### QUOTED TEXT
7月24日に劇場公開され、2024年に国内で公開された洋画の実写作品でNo.1の興行収入となるなど日本でも大ヒットを記録した映画「デッドプール&ウルヴァリン」が、11月12日に配信された。デッドプールとウルヴァリンがタッグを組んだ“R指定”で、劇場公開時から「イカれてて最高」「今回もぶっ飛んでる!」とマーベルファンを中心に歓喜していた小ネタも豊富な“マーベル屈指の問題作”をあたためてレビューし、小ネタも交えて紹介する。(以下、ネタバレを含みます)
不治の病を治すために受けた治療が“人体実験”で、醜い容姿と引き換えに驚異的な治癒力を持つ“不死身の体”を手に入れたウェイド・ウィルソン(ライアン・レイノルズ)。そんな彼が“デッドプール”となって活躍する姿は「デッドプール」「デッドプール2」で描かれているが、第3弾は映画「LOGAN/ローガン」で壮絶、かつ感動的な最期を迎えたウルヴァリン(ヒュー・ジャックマン)とタッグを組むことに。
物語は、デッドプールがウルヴァリンの墓を暴き、遺骨を相手に会話をしたりするブラックユーモア満載なシーンから始まる。そこに現れたのは、ドラマシリーズ「ロキ」に登場していた“神聖時間軸”を守る謎の組織「TVA(時間変異取締局)」の特殊部隊のメンバーたち。
デッドプールはウルヴァリンの骨や爪を使い、軽快な音楽に合わせるように彼らを次々になぎ倒して行く。スローモーション演出など、「デッドプール」シリーズらしいオープニングだが、“一体何が起こっているの?”といった謎の多さがあるのもいつものデップーらしいところだろう。
######
### DATA SEGMENT
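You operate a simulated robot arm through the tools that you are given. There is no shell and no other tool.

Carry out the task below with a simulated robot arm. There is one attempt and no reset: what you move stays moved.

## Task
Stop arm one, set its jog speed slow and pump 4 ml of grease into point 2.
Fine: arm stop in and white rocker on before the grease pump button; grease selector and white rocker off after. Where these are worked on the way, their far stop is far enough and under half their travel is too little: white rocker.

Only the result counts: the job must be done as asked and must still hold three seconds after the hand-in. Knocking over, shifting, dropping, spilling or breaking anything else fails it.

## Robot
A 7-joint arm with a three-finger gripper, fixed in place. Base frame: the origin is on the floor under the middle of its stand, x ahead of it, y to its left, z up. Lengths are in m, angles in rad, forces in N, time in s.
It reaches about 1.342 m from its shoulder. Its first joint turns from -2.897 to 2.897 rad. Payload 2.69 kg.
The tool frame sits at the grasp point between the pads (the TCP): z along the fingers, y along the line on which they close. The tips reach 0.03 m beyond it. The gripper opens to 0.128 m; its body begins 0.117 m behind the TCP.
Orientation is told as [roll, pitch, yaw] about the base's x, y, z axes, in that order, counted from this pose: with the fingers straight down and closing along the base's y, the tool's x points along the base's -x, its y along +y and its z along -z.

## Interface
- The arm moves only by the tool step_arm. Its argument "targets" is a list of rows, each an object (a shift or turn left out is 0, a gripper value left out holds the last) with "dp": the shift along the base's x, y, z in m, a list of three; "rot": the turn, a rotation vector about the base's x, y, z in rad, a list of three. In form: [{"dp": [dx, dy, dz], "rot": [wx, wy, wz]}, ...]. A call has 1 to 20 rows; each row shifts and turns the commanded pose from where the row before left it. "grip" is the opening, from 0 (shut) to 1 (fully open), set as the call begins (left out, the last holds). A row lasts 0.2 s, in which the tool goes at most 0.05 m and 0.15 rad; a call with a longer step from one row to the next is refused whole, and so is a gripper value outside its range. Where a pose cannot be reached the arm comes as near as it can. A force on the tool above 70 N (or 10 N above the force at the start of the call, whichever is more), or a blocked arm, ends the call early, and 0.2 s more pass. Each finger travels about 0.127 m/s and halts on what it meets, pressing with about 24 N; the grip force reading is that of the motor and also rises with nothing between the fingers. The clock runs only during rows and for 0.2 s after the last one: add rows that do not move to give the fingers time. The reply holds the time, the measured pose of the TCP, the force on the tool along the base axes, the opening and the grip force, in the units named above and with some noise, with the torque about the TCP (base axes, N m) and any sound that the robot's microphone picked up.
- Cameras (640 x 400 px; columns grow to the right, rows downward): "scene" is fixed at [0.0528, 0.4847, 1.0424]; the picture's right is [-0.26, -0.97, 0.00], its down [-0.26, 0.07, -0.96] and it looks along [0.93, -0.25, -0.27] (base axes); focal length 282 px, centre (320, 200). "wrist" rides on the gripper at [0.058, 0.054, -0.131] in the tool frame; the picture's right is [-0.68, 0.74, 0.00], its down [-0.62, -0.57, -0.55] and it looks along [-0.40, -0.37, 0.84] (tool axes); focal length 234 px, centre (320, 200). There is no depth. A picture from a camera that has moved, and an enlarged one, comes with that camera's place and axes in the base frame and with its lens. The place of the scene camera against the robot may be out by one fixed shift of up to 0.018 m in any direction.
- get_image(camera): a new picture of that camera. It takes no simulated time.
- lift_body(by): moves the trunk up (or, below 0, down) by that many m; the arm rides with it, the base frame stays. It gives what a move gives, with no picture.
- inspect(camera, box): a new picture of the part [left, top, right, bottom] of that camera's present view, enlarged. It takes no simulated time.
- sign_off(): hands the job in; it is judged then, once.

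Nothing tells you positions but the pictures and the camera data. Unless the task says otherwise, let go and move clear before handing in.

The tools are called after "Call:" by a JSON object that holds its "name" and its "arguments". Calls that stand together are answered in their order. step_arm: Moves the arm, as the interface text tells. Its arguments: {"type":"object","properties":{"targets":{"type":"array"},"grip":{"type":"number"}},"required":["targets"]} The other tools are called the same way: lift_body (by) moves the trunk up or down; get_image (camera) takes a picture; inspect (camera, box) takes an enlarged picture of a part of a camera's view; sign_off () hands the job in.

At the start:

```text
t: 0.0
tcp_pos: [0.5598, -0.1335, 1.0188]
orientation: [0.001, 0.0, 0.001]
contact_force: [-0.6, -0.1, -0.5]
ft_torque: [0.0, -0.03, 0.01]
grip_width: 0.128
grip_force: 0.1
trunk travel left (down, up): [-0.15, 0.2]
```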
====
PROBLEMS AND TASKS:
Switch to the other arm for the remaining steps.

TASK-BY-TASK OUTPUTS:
######
PROBLEMS AND TASKS:
[1] Pull out the sentences of the quoted text that run from "不治の病を治すために受けた治" through "マン)とタッグを組むことに。" and give them unchanged.
[2] Transcribe precisely the lines between the one that contains "The tool frame sits" and the one that contains "- The arm moves", counting those two lines as part of the range.

TASK-BY-TASK OUTPUTS:
[1]
不治の病を治すために受けた治療が“人体実験”で、醜い容姿と引き換えに驚異的な治癒力を持つ“不死身の体”を手に入れたウェイド・ウィルソン(ライアン・レイノルズ)。そんな彼が“デッドプール”となって活躍する姿は「デッドプール」「デッドプール2」で描かれているが、第3弾は映画「LOGAN/ローガン」で壮絶、かつ感動的な最期を迎えたウルヴァリン(ヒュー・ジャックマン)とタッグを組むことに。

[2]
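The tool frame sits at the grasp point between the pads (the TCP): z along the fingers, y along the line on which they close. The tips reach 0.03 m beyond it. The gripper opens to 0.128 m; its body begins 0.117 m behind the TCP.
Orientation is told as [roll, pitch, yaw] about the base's x, y, z axes, in that order, counted from this pose: with the fingers straight down and closing along the base's y, the tool's x points along the base's -x, its y along +y and its z along -z.

## Interface
- The arm moves only by the tool step_arm. Its argument "targets" is a list of rows, each an object (a shift or turn left out is 0, a gripper value left out holds the last) with "dp": the shift along the base's x, y, z in m, a list of three; "rot": the turn, a rotation vector about the base's x, y, z in rad, a list of three. In form: [{"dp": [dx, dy, dz], "rot": [wx, wy, wz]}, ...]. A call has 1 to 20 rows; each row shifts and turns the commanded pose from where the row before left it. "grip" is the opening, from 0 (shut) to 1 (fully open), set as the call begins (left out, the last holds). A row lasts 0.2 s, in which the tool goes at most 0.05 m and 0.15 rad; a call with a longer step from one row to the next is refused whole, and so is a gripper value outside its range. Where a pose cannot be reached the arm comes as near as it can. A force on the tool above 70 N (or 10 N above the force at the start of the call, whichever is more), or a blocked arm, ends the call early, and 0.2 s more pass. Each finger travels about 0.127 m/s and halts on what it meets, pressing with about 24 N; the grip force reading is that of the motor and also rises with nothing between the fingers. The clock runs only during rows and for 0.2 s after the last one: add rows that do not move to give the fingers time. The reply holds the time, the measured pose of the TCP, the force on the tool along the base axes, the opening and the grip force, in the units named above and with some noise, with the torque about the TCP (base axes, N m) and any sound that the robot's microphone picked up.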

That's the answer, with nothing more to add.